▸ Excerpted text:
I have always thought this chart was more for professionals cramming for an exam than a useful tool we could share with parents. Today I would like to actually explain what this chart means to the people who need to it the most: parents.
Secure attachment occurs when parents or caregivers are in tune with their child’s needs. This starts in infancy.
For example, when a child awakens from his or her nap and starts to make distress noises such as crying, that a caregiver will quickly appear to tend to his or her needs (holding, feeding, changing diaper, etc). Parents are able to read and interpret the infant’s non-verbal attempts at communication, for example: body language, coos, eye contact. The caregiver provides consistent care and affection.
You can tell when children have secure attachment when they freely crawl or walk around exploring their area. Secure children are generally happy children and while they do sometimes fuss when their caregiver leaves them, they are able to be redirected easily and they are happy to see their caregivers when the caregivers return.
Secure attachment is vital because it also impacts the type of relationships children have as they age into adulthood. A securely attached adults are comfortable in their romantic relationships and are able to seek various types of help from their partners. These adults are able to create appropriate boundaries and enjoy meaningful relationships.
Avoidant attachment occurs when caregivers are unavailable or distant with their children.
Maybe these caregivers ignore the baby crying in the crib. Maybe these children and have to make their needs known over and over and a little louder each time just to get some’s attention.
These children become emotionally distant themselves and do not think that they can count on their caregivers to meet their needs. These children do not freely explore new areas, but whatever they are doing or playing with when a caregiver leaves does not change. Avoidant children do not get upset when their caregivers leave and they do not seek the caregivers out when they return.

▸ Supplied information:
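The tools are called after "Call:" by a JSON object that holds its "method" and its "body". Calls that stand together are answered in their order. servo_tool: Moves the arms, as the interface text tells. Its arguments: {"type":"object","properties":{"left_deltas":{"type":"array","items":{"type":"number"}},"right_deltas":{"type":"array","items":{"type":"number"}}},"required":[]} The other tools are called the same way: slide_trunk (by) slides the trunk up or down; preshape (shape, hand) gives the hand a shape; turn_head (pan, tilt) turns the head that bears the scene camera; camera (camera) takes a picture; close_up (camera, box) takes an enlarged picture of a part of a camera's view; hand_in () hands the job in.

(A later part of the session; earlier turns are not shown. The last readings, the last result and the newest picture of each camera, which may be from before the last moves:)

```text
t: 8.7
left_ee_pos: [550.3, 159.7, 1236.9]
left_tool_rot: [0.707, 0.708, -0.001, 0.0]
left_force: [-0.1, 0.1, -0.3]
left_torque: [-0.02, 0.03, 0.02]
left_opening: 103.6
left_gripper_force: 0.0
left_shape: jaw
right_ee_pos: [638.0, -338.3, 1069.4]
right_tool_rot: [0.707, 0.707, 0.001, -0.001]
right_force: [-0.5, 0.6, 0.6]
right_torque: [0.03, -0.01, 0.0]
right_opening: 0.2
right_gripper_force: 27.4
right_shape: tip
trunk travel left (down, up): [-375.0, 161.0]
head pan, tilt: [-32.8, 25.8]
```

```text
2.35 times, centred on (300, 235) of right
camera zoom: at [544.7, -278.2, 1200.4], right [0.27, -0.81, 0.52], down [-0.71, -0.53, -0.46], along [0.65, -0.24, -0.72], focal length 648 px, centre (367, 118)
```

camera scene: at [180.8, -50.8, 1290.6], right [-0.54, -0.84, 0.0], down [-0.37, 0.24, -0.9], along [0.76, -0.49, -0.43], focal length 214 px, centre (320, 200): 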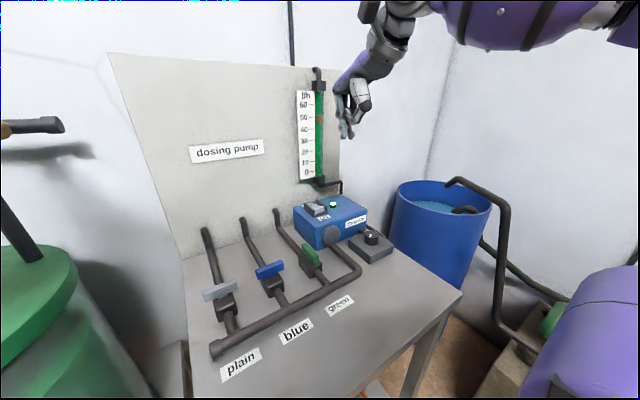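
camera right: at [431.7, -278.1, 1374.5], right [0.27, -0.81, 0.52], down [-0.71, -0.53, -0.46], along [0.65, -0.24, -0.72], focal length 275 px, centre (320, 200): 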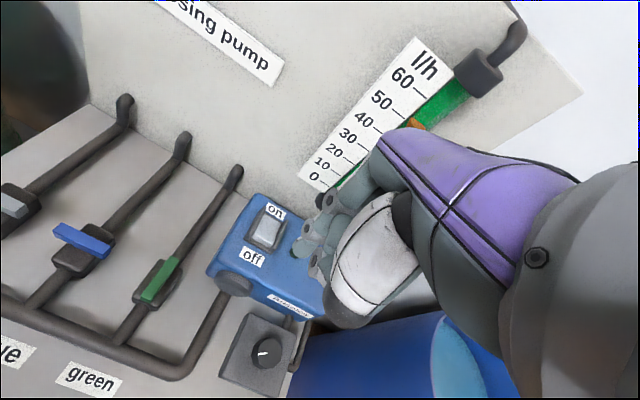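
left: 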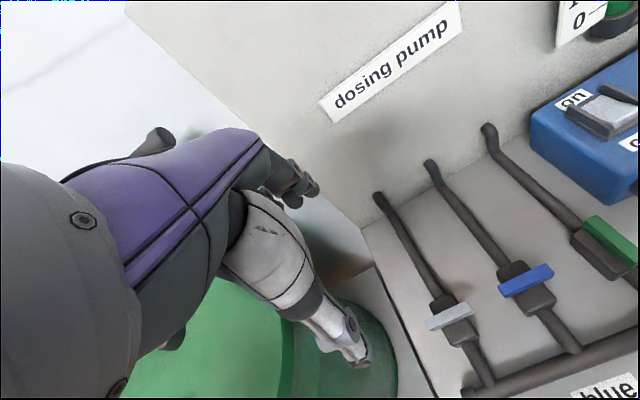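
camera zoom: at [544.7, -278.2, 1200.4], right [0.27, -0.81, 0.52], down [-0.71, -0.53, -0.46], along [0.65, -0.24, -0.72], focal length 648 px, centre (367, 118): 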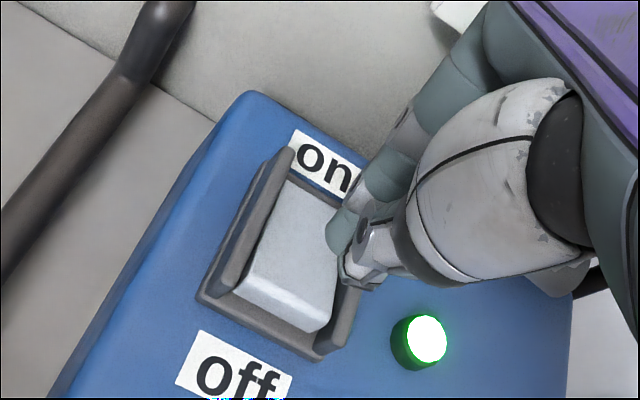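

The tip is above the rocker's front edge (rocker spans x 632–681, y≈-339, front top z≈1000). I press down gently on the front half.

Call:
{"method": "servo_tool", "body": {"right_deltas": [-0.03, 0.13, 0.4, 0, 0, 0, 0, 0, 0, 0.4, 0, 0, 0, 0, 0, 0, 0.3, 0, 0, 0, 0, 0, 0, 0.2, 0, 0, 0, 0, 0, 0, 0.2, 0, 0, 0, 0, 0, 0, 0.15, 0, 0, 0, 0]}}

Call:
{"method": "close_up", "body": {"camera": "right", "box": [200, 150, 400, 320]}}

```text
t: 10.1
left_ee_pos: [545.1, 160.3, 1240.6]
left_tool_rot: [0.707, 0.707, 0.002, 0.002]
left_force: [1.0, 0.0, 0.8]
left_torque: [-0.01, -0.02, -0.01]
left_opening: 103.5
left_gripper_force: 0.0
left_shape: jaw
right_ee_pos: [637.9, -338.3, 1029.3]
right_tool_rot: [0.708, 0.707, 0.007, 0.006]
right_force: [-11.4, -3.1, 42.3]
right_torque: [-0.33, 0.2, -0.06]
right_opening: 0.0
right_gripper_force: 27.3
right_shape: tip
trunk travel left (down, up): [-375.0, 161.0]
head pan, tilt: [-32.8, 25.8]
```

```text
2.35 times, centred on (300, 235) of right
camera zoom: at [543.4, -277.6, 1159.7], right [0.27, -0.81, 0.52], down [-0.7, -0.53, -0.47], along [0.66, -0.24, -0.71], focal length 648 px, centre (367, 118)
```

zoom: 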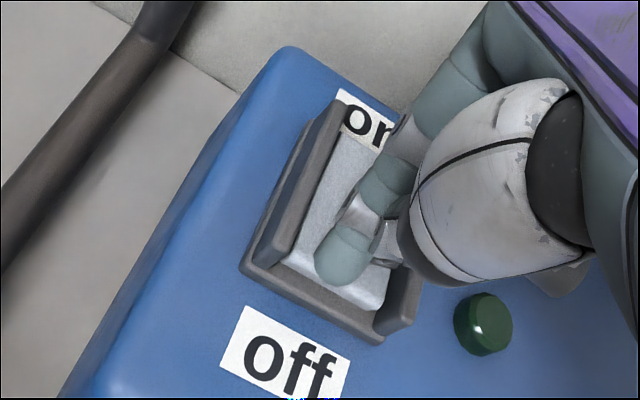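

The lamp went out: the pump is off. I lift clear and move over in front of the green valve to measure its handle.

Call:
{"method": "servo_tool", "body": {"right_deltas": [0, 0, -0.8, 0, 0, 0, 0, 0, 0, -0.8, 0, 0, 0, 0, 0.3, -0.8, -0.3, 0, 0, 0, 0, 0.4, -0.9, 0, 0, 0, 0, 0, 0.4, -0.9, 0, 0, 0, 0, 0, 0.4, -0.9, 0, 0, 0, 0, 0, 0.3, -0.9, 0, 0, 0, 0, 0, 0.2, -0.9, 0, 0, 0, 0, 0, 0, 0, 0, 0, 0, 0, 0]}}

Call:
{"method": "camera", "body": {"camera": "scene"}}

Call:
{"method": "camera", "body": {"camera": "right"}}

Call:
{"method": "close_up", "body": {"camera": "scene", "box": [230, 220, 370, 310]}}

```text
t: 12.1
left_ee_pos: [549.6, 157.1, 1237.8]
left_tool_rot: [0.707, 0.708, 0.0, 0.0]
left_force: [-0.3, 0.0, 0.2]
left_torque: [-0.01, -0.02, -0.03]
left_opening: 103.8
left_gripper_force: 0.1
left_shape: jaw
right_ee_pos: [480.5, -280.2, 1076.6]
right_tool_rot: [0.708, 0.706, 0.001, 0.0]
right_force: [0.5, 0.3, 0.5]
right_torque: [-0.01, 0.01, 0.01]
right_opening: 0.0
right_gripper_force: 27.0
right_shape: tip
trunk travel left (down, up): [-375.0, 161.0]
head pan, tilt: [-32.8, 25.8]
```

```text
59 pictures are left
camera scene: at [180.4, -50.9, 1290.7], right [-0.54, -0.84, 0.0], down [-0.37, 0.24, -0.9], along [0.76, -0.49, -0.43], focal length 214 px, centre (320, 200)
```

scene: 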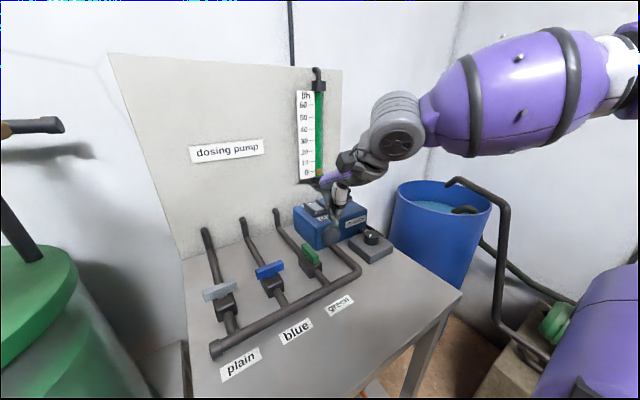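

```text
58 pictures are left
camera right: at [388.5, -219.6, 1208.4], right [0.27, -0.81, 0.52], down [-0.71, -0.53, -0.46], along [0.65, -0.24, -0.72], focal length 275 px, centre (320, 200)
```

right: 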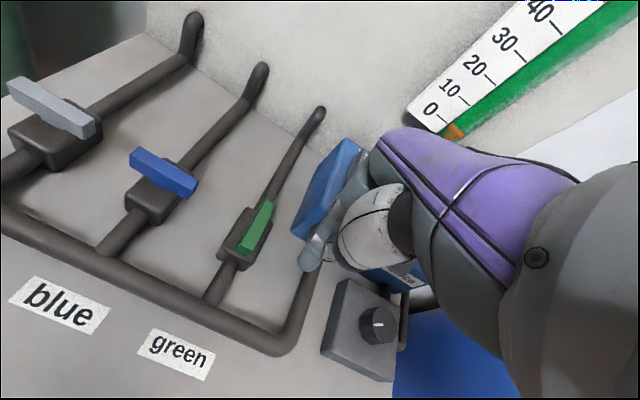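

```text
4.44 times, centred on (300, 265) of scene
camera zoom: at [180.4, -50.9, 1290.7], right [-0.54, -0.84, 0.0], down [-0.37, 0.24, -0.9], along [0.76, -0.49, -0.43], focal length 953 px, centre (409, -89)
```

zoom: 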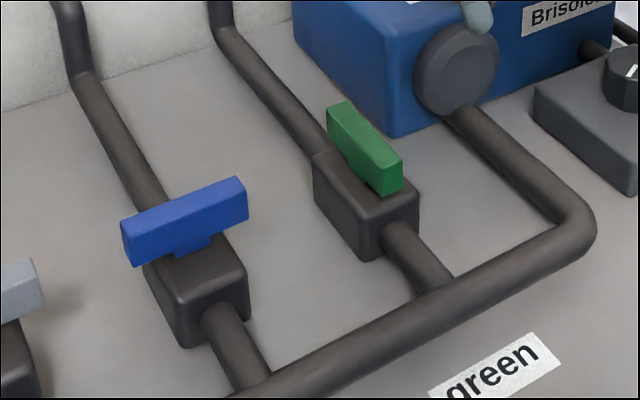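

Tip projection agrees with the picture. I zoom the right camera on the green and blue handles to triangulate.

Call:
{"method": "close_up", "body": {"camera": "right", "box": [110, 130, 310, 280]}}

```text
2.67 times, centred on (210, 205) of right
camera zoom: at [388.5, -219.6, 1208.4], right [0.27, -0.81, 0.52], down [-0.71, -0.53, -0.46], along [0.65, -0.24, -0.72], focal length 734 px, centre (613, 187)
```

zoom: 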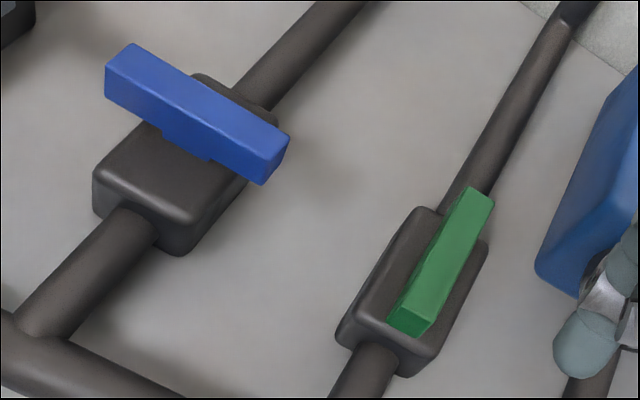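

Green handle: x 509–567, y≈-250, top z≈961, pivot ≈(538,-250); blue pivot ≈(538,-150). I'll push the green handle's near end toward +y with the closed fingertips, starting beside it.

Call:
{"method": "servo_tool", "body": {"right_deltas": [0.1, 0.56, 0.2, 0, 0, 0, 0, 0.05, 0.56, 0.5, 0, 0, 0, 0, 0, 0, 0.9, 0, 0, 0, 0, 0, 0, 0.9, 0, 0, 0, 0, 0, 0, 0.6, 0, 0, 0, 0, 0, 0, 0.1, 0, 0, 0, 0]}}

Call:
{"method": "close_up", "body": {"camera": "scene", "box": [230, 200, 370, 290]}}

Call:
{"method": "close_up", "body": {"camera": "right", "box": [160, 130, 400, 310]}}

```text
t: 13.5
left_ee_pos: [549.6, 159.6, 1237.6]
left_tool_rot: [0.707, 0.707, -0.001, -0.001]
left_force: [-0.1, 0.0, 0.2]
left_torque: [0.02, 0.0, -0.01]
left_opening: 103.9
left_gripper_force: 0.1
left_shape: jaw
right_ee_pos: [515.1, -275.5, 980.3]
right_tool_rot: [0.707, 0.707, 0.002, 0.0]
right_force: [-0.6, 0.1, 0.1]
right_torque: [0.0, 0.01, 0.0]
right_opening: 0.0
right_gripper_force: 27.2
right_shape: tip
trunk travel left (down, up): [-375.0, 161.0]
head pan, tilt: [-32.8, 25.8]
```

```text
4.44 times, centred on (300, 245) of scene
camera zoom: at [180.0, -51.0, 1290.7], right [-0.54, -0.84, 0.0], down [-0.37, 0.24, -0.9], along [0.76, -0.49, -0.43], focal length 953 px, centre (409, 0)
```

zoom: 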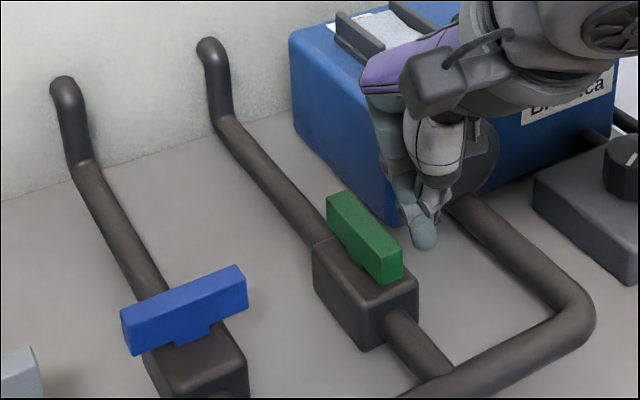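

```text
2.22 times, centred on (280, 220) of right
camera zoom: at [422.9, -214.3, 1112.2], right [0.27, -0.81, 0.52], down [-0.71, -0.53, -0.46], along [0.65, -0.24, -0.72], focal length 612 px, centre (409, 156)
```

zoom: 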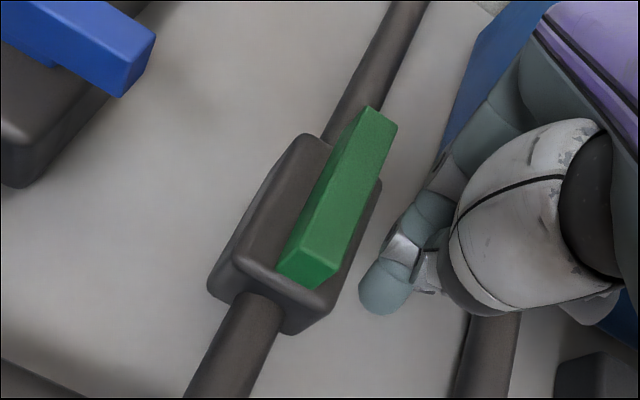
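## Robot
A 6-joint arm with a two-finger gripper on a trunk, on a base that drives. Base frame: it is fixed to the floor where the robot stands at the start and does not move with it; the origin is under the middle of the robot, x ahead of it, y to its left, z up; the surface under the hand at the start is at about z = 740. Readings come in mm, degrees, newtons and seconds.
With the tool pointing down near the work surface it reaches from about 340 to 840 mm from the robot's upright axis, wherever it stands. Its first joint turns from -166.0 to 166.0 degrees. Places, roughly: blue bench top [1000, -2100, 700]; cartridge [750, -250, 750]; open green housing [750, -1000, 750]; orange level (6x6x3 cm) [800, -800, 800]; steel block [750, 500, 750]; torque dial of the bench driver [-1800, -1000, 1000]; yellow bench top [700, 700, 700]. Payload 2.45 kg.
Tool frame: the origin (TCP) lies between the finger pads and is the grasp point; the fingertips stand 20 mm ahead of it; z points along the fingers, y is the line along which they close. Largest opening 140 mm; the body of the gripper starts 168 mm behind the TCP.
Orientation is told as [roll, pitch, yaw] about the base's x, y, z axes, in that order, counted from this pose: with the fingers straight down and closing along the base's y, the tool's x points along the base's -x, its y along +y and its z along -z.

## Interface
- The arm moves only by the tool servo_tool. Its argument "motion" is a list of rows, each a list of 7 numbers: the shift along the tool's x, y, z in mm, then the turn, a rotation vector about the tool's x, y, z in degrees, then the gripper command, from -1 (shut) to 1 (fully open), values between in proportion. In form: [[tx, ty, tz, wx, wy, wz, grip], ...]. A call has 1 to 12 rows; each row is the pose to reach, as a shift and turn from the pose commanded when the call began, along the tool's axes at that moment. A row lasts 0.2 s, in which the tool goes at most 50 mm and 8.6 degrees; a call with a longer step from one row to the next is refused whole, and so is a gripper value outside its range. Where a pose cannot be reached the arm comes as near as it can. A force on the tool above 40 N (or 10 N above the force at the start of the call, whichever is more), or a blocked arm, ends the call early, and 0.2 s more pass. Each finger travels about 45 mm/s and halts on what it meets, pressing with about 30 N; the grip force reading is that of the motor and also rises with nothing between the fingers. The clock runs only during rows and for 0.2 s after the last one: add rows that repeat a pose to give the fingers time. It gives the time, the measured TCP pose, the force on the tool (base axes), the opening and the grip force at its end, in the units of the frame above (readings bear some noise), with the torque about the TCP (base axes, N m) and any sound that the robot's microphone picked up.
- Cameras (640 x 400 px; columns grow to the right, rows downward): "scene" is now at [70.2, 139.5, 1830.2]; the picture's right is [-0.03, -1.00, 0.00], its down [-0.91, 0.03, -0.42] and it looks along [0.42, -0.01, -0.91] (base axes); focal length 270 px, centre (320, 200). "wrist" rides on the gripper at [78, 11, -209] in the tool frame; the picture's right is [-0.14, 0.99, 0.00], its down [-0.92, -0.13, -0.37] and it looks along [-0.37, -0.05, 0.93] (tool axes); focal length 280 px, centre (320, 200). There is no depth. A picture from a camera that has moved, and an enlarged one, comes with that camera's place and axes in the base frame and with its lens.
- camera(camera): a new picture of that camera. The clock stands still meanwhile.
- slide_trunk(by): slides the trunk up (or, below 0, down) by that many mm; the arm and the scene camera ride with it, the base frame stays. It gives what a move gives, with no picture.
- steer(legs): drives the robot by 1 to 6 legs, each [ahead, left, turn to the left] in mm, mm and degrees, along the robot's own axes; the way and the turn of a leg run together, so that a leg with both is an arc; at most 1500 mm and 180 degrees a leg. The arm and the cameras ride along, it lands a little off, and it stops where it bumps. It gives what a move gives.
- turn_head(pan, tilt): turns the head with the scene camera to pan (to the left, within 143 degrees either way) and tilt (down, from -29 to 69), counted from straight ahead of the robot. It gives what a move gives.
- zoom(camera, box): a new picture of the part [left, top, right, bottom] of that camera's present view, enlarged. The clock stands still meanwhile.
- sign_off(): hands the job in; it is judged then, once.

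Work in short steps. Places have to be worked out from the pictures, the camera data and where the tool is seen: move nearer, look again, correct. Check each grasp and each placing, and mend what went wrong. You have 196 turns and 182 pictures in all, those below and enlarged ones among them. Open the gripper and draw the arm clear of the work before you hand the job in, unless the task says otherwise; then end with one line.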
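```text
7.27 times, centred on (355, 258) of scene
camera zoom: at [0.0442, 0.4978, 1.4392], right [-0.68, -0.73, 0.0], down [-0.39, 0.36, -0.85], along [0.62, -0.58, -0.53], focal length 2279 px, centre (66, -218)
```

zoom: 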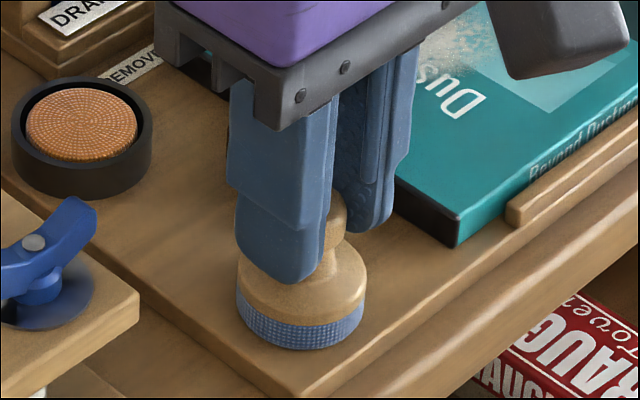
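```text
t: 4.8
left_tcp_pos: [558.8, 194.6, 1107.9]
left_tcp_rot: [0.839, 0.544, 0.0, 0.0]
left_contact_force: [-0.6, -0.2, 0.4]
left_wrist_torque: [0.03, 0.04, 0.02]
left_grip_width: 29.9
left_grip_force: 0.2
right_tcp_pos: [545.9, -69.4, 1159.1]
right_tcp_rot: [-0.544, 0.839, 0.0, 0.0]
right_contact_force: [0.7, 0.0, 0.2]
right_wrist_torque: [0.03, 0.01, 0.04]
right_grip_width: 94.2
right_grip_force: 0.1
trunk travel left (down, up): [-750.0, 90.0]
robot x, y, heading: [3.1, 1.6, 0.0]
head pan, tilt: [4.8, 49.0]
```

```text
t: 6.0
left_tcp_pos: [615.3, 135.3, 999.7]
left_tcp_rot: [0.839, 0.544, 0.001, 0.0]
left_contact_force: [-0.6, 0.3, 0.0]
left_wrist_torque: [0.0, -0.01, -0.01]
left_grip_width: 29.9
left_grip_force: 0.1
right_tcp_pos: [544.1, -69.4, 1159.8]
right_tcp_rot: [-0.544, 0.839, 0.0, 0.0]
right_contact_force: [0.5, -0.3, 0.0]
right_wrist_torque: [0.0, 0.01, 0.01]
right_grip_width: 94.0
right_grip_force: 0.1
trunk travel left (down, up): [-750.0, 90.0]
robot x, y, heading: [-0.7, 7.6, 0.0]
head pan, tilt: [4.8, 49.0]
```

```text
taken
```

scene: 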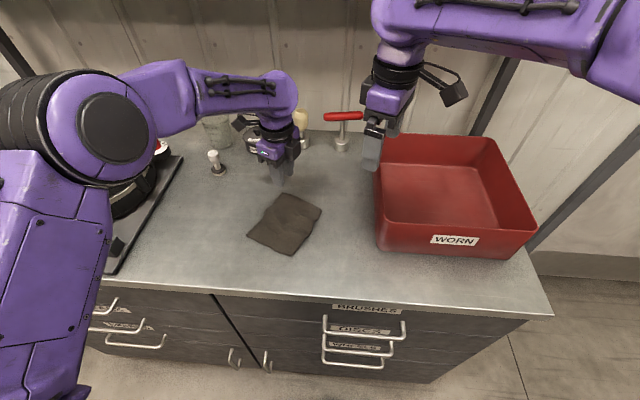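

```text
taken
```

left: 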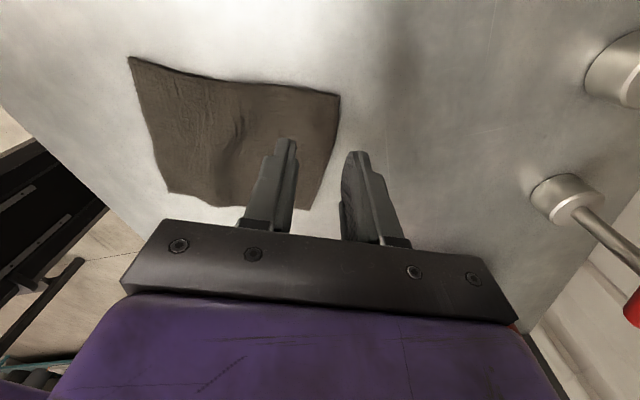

▸ Your tasks:
- A) Cite the excerpted text exactly. Begin with "I have always" and finish with "starts in infancy.".
- B) I need the excerpted text continued from the place where it stops.

▸ Written answers:
- A)
I have always thought this chart was more for professionals cramming for an exam than a useful tool we could share with parents. Today I would like to actually explain what this chart means to the people who need to it the most: parents.
Secure attachment occurs when parents or caregivers are in tune with their child’s needs. This starts in infancy.

- B)
As adults, they tend to struggle with emotional connection. They become cold, rigid, and somewhat dismissive of others. This could lead to them raising avoidant children themselves.
Ambivalent attachment occurs when caregivers are inconsistent.
Sometimes parents go check on their infant and small children, sometimes they just let them cry. Sometimes they have a regular feeding schedule, sometimes the children go hungry or are sent to bed with no supper.
These children learn quickly that they cannot count on their parent to meet their needs. They become nervous and/or angry that their needs are not being met. These children become very upset when their parent leaves, but they show no interest when they return.
As adults, ambivalent individuals are preoccupied. They show fear at being rejected by their partner and will do anything to stay in a relationship. They show a strong desire to remain close to friends and significant others. Securely attached individuals may see them as clingy or unable to have opinions of their own.
Disorganized attachment occurs when parents either ignore or abuse the child.
These parents (or caregivers) may hit the infant or small child for crying. They may forget to feed the child letting him or her go hungry, or slap them for being hungry.
These children show signs of anger and depression as early as 6 months of age. Children become insensitive, explosive, and sometimes violent while, at the same time, wanting closeness and security. These children, teens, and adults have no idea how to get their needs met in a safe or realistic way.